_Problem details_
Scan the data. Collect each line that contains the word "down".
>> START Material
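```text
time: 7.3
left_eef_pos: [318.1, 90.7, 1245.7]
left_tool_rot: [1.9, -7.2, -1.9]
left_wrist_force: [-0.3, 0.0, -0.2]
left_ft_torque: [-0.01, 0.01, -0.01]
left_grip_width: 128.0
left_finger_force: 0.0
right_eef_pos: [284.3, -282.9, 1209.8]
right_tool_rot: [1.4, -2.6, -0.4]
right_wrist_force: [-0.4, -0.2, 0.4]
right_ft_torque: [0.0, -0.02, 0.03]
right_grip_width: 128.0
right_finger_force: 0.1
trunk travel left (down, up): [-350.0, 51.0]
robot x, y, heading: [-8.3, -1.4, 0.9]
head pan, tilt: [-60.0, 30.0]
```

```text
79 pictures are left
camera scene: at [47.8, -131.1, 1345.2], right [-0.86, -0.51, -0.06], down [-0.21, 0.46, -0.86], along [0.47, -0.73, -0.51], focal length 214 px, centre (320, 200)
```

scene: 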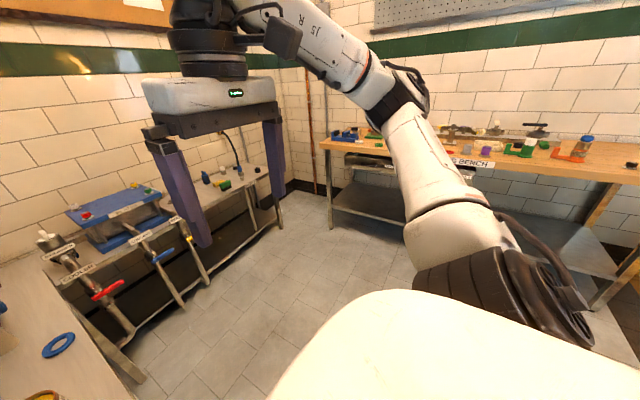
>> END Material
_Worked answer_
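trunk travel left (down, up): [-350.0, 51.0]
camera scene: at [47.8, -131.1, 1345.2], right [-0.86, -0.51, -0.06], down [-0.21, 0.46, -0.86], along [0.47, -0.73, -0.51], focal length 214 px, centre (320, 200)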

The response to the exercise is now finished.